■ **Given instruction 1**
Exactly and only the lines from the one containing "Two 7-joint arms" through the one containing "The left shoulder" are to be repeated, both ends included.

■ **Source extract**
|Photo by Freeimages.com/Patrick Caro|
by John Wilmott, The Daily Telegraph, May 03, 2016
Easily the most popular river for cruising, the Rhine has its source in the Alps, becomes navigable at Basel, in Switzerland, and runs north – in parts serving as a border between France and Germany – to meet the North Sea near Amsterdam. Sections of the river flow through steep-sided, sometimes vine-clad valleys; a delightful experience made even more special by the perched castles lining the route. The Unesco-listed Rhine Gorge section is especially dramatic. At eye level medieval towns and villages hug the banks.
The Rhine is the most popular river in Europe for cruising
Waterside Strasbourg is the largest city on the route. Its old town is a World Heritage Site, though it does not feature on all cruises. Speyer’s 11th-century Imperial Cathedral is magnificent, while Rudesheim delights visitors with its museum of self-playing musical instruments and aristocratic architecture.
At Koblenz, you can climb the statue of Kaiser Wilhelm to view the confluence of the Moselle and Rhine.Some cruises conclude (or start) at Cologne, while others continue through the lowlands to Amsterdam. If you find yourself with a few hours to kill in Cologne, the striking Gothic cathedral and many chocolate shops are fine diversions.
Tauck (see below) includes a visit to the Porsche Museum on its Rhine, Swiss Alps and Amsterdam holiday. The museum, at Stuttgart, has more than 80 cars from throughout the brand’s history.
Several towns on the river hold wine festivals in summer or autumn. The one at Boppard (September 25-29) takes place in the market square. On five occasions between May and September a fireworks spectacle, the Rhine in Flames, takes place – some cruise lines offer special departures.
What to book
Something new: Riviera Travel (01283 742300; rivieratravel.co.uk ) has a week-long Rhine Cruise to Switzerland on its new ship Jane Austen, which costs from £1,199 per person, with Eurostar travel from London. Includes a tour through the Black Forest.
Something romantic: Sailing primarily on the Rhine, Avalon Imagery II (0800 668 1801; avaloncruises.co.uk ) accommodates just 128 passengers. Its eight-day Romantic Rhine cruise between Amsterdam and Basel costs from £1,291 per person, departing on July 16 and including chauffeured pickup.
Something special: Tauck (0800 810 8020; tauck.co.uk ) includes a visit to the Porsche Museum on its 10-day Rhine, Swiss Alps and Amsterdam cruise, from £3,287 per person. Also included are a two-night hotel stay in Bern, an exclusive reception at the Unterlinden Museum in Colmar, and dinner and entertainment at Ehreshoven Castle.
The Main, Moselle and Neckar
The Rhine has several major tributaries that feature on a wide range of river cruise itineraries.
From the German town of Mainz, the Main travels east through Germany to meet a canal that connects the Rhine and Danube. This route is used for longer-distance cruises of two weeks or more.
The Moselle travels west from Koblenz and past Luxembourg before turning south through Metz, in France. The Neckar extends a short way east from Mannheim. Both are navigable for shorter distances and well worth the effort.

■ **The input**
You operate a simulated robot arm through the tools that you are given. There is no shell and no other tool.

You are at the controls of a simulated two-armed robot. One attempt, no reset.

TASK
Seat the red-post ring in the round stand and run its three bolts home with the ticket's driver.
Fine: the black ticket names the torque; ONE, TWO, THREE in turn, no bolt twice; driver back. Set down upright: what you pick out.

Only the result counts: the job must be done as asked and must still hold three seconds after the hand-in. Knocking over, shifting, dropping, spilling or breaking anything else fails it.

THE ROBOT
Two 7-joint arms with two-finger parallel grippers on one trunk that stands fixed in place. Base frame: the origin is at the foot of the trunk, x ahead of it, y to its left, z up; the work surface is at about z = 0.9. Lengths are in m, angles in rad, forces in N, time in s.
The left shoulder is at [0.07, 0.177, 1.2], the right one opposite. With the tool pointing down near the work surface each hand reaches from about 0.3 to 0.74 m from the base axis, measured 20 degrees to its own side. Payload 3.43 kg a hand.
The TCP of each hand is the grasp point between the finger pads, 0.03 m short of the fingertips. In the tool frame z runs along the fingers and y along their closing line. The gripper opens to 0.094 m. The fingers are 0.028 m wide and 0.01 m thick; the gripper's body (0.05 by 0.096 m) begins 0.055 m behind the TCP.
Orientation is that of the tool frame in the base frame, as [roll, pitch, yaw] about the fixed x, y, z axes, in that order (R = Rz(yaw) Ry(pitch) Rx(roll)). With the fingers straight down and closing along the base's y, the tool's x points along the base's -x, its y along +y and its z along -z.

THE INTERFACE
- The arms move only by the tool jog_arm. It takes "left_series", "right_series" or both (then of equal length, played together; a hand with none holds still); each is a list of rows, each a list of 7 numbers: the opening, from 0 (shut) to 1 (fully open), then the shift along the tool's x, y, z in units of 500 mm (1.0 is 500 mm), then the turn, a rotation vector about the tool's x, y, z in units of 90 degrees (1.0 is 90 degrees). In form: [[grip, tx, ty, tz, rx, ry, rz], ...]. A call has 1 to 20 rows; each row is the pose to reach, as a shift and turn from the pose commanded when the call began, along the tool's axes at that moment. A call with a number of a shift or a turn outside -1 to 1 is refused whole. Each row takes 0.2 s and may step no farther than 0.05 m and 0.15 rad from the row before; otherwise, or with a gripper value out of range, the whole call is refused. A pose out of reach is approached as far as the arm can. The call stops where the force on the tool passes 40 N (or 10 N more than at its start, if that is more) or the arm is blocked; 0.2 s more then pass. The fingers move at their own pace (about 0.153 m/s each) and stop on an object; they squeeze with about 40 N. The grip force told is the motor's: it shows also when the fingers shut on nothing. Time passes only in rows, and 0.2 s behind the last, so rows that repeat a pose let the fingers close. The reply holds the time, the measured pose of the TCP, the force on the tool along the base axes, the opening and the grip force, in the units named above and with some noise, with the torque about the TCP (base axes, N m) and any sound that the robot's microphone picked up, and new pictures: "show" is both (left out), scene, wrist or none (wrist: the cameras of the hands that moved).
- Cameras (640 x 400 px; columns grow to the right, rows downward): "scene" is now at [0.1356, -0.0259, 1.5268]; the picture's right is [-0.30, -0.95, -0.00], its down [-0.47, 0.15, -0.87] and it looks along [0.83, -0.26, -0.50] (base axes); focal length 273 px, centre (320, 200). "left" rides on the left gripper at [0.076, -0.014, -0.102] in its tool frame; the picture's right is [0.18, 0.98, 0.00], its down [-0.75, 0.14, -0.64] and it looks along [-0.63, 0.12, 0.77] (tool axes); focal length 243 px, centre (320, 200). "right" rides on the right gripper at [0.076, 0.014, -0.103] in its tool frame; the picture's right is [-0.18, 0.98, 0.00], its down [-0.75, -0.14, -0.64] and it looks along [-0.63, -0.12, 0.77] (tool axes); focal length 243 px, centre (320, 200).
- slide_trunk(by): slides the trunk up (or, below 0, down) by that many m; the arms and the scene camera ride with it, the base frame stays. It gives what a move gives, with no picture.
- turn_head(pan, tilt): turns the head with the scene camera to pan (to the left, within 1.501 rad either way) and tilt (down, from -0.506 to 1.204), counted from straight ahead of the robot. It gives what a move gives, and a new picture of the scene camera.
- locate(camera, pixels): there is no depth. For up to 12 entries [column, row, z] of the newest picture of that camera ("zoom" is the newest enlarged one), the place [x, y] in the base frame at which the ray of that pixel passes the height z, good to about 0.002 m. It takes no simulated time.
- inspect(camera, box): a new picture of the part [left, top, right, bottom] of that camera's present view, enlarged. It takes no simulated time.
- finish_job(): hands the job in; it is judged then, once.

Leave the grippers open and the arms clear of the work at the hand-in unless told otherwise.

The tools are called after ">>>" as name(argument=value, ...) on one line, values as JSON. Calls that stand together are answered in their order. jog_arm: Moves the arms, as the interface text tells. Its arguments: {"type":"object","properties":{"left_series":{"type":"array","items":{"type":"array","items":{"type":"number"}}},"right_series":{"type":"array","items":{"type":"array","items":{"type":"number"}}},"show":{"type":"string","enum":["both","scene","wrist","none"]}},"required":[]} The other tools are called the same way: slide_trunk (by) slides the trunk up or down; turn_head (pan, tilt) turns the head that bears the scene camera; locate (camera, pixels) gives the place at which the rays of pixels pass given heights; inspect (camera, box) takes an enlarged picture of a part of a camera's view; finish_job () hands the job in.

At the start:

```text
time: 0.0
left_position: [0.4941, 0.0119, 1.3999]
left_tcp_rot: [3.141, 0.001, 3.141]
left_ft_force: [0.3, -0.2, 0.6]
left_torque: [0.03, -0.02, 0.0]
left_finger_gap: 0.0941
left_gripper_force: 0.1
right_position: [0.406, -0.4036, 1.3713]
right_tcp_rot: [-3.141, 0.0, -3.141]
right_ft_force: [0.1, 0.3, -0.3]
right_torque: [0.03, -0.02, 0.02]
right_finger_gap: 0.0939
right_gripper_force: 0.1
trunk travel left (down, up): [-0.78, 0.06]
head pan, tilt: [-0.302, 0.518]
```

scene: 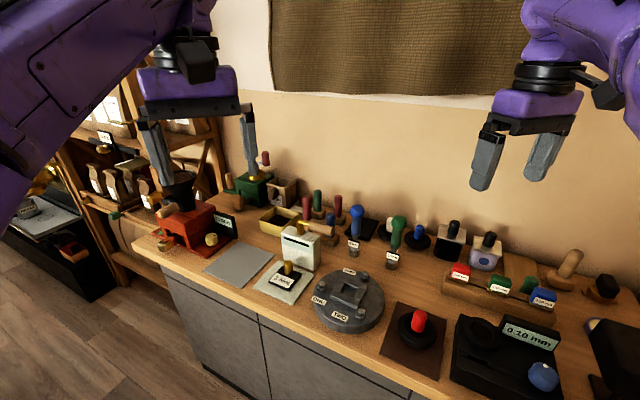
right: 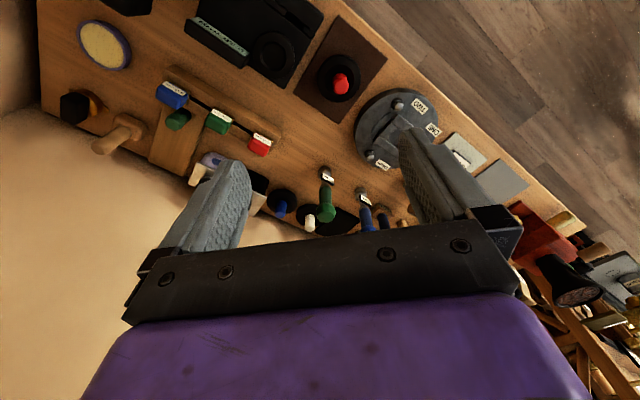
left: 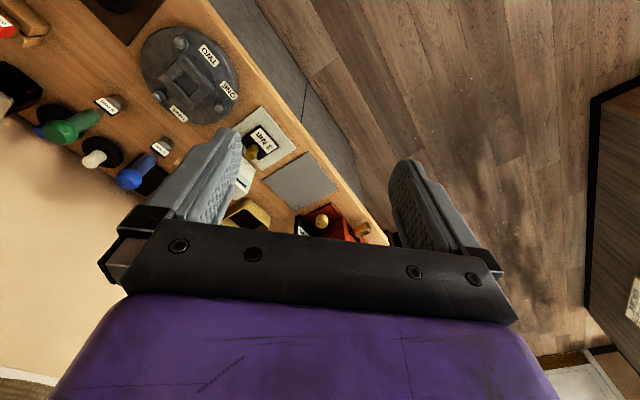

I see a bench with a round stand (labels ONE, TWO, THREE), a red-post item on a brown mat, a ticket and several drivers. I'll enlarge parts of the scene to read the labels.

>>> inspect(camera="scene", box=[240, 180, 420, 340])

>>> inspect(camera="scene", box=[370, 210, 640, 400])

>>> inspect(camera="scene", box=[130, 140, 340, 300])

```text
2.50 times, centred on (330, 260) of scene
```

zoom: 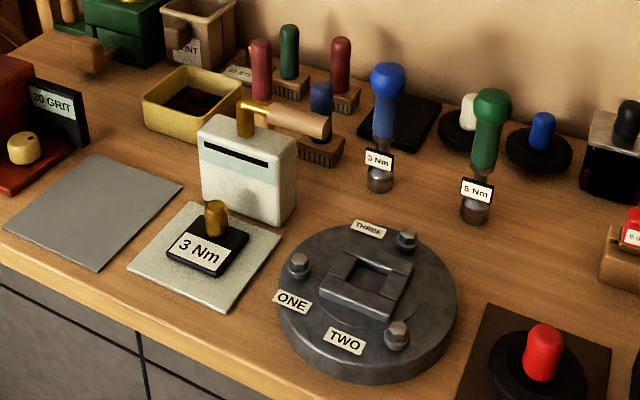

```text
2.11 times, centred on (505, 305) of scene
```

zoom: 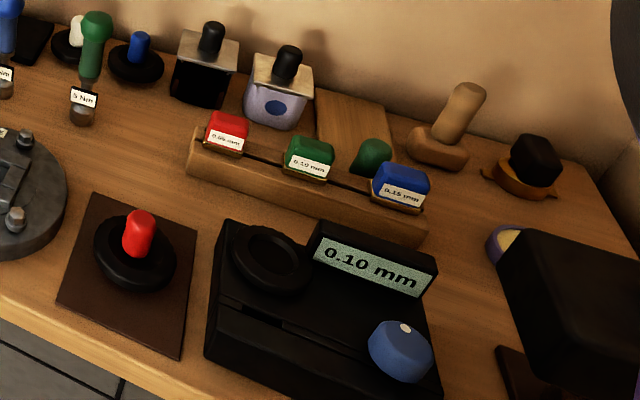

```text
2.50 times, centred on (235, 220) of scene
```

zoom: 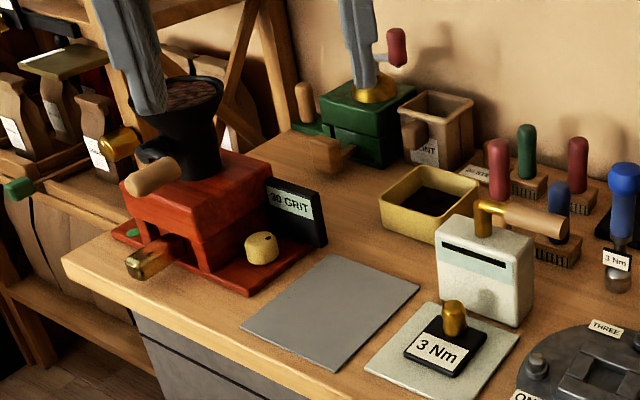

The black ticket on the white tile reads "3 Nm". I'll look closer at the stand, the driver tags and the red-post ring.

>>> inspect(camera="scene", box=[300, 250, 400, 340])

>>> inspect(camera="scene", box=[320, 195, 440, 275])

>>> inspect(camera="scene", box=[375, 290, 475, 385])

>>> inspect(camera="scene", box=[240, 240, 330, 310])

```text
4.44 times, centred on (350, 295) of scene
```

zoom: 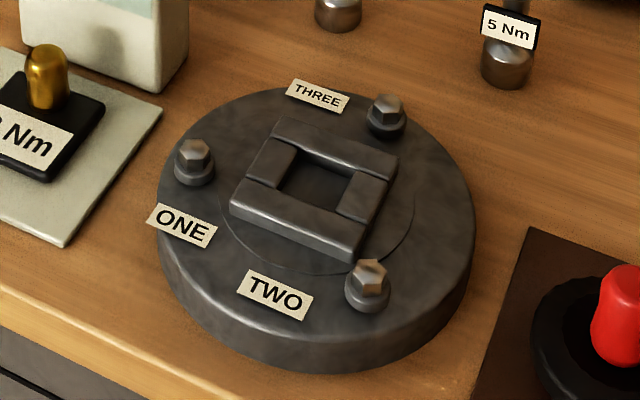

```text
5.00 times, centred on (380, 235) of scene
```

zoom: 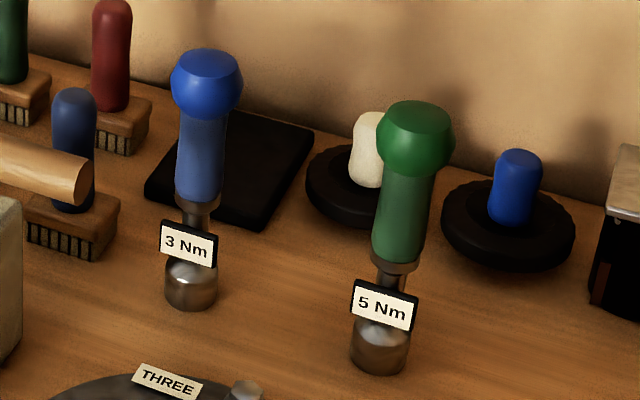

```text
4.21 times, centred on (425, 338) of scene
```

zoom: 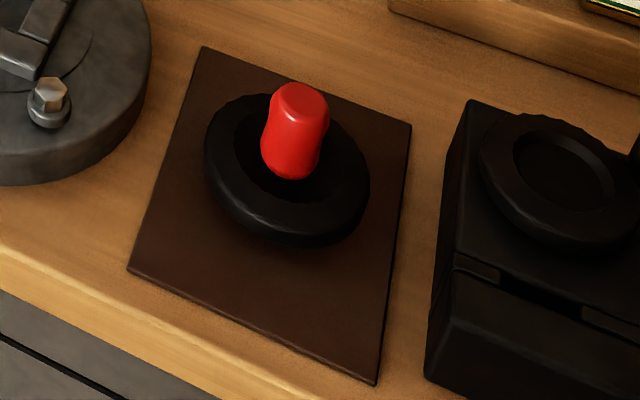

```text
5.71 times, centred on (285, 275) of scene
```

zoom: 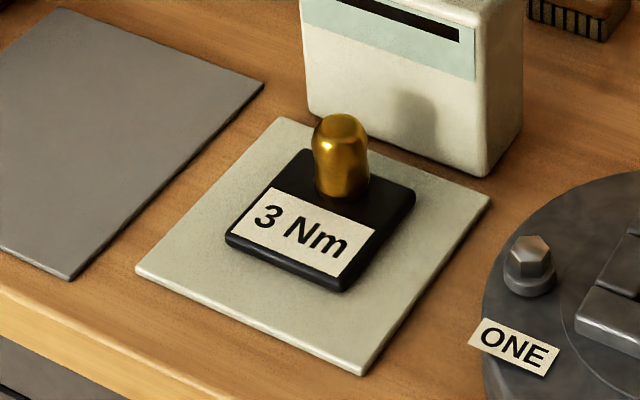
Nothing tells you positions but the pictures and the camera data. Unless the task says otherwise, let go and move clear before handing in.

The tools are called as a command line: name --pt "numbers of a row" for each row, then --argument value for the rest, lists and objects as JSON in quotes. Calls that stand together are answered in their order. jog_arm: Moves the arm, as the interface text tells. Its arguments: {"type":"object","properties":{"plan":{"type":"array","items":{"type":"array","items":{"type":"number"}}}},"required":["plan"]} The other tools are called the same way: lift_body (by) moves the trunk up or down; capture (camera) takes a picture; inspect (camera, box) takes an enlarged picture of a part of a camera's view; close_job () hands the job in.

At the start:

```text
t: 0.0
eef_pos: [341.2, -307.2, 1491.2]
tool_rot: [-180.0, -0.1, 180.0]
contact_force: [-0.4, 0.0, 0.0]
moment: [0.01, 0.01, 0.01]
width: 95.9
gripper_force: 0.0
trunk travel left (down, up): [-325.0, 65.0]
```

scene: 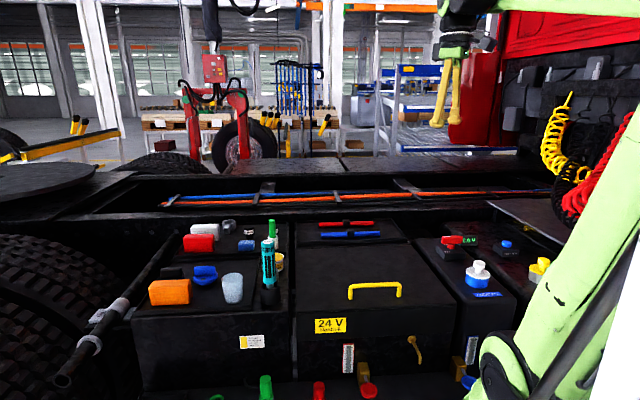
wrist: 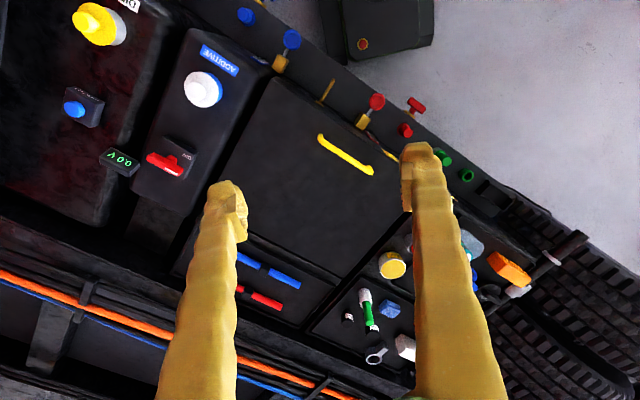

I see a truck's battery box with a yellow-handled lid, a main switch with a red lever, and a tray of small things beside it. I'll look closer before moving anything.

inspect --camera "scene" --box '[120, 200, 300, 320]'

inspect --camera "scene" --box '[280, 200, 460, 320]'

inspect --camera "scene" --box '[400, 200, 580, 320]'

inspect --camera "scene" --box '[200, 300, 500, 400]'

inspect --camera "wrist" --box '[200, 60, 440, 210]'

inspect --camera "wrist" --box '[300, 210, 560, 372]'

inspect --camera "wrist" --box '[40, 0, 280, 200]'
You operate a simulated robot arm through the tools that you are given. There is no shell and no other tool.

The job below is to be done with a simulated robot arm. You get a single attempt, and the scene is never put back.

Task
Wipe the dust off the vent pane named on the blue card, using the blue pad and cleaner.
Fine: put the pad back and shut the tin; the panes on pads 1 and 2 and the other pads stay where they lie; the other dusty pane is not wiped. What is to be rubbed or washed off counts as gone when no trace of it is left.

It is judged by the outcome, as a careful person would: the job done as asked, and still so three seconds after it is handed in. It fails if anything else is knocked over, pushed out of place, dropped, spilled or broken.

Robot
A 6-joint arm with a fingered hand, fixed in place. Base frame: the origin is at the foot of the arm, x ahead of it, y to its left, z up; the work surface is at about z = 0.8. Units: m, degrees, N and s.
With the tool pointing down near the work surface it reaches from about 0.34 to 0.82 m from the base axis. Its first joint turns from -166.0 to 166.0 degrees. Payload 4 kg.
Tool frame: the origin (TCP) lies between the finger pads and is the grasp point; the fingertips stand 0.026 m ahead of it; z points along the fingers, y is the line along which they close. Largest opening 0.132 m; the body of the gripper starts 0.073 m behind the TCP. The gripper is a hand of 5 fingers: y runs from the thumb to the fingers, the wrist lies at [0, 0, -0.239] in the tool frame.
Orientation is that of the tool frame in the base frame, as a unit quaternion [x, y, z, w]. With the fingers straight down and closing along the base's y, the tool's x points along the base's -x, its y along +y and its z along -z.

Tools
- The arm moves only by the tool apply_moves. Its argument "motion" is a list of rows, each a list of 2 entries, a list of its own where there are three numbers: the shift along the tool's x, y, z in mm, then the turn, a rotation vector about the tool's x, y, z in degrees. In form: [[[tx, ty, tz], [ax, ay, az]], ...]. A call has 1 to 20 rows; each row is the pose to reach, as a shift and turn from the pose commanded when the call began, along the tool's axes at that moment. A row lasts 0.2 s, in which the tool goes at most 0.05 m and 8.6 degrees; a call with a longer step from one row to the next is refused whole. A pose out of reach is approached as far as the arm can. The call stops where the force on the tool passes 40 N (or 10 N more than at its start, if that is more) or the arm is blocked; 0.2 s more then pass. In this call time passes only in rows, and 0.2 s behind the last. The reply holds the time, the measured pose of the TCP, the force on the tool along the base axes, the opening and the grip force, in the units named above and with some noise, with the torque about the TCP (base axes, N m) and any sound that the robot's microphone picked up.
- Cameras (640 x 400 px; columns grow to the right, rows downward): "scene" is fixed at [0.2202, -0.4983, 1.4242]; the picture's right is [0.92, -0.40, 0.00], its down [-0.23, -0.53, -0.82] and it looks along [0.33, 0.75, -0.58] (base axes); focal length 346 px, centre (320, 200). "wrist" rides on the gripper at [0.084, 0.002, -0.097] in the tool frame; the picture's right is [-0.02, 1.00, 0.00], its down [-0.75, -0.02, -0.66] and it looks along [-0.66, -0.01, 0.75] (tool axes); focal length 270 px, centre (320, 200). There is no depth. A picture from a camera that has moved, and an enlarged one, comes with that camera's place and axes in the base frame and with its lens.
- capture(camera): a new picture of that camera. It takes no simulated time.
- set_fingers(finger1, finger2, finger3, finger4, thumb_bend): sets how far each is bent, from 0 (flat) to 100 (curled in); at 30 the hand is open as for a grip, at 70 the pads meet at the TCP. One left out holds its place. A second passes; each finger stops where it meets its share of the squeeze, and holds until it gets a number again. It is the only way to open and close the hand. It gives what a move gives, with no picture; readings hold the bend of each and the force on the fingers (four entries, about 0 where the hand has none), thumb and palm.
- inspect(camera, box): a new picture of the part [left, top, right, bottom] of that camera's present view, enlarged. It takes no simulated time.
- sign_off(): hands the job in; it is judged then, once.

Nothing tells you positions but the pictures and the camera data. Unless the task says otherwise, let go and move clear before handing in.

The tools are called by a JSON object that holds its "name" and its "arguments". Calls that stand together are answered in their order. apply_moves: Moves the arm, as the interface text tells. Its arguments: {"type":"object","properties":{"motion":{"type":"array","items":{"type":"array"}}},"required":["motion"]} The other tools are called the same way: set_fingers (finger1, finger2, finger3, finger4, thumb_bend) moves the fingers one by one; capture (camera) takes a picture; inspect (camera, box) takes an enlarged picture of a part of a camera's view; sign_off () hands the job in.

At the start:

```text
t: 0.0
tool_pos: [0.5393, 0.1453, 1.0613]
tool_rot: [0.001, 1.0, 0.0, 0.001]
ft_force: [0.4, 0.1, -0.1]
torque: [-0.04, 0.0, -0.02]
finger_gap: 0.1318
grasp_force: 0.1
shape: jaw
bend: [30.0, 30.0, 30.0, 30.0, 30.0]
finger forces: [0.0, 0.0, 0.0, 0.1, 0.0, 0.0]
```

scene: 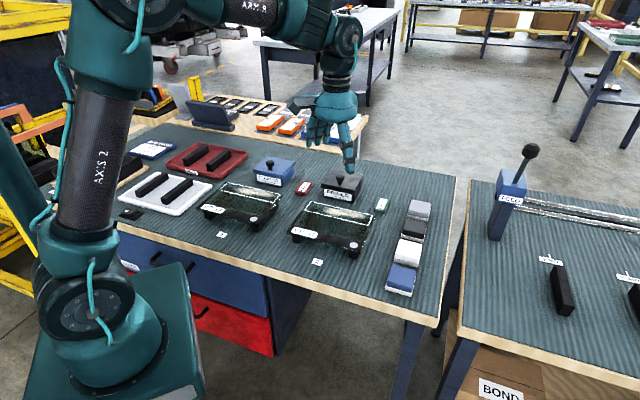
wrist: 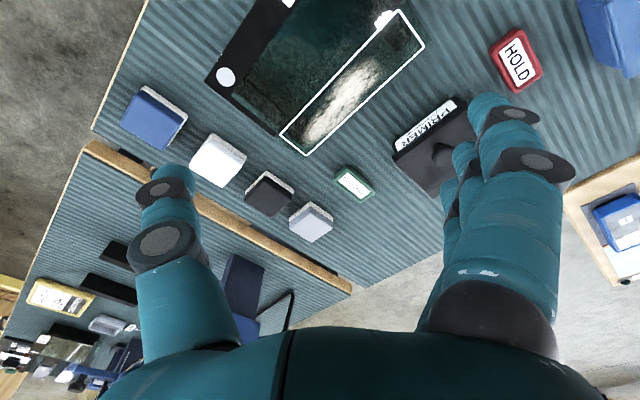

■ **Given instruction 2**
Pick up the source extract at the point where it stops and go on.

■ **Response 1**
Two 7-joint arms with two-finger parallel grippers on one trunk that stands fixed in place. Base frame: the origin is at the foot of the trunk, x ahead of it, y to its left, z up; the work surface is at about z = 0.9. Lengths are in m, angles in rad, forces in N, time in s.
The left shoulder is at [0.07, 0.177, 1.2], the right one opposite. With the tool pointing down near the work surface each hand reaches from about 0.3 to 0.74 m from the base axis, measured 20 degrees to its own side. Payload 3.43 kg a hand.

■ **Response 2**
Settlements along the Main feature handsome half-timbered architecture and picturesque squares off cobbled streets. Like the Rhine, the river is lined with castles. Miltenberg can claim Germany’s oldest royal inn, situated on the town’s Old Market Place; Bamberg’s town hall has exquisite frescoes; and Nuremberg is enveloped by 700-year-old city walls.
The big draw along the Moselle valley is Trier. Said to be Germany’s oldest city, it has a collection of Roman remains, including the Porta Nigra city gate and the foundations of an amphitheatre.
Further south at Mannheim, the Neckar splits, conveniently, for the brief cruise to Heidelberg, whose Renaissance castle commands spectacular views.
For more active cruisers, Emerald Waterways offers a hike up to the turreted Wertheim Castle on its Legends of the Moselle, Rhine and Main cruise (see below). There are excellent views of the Main from the ramparts.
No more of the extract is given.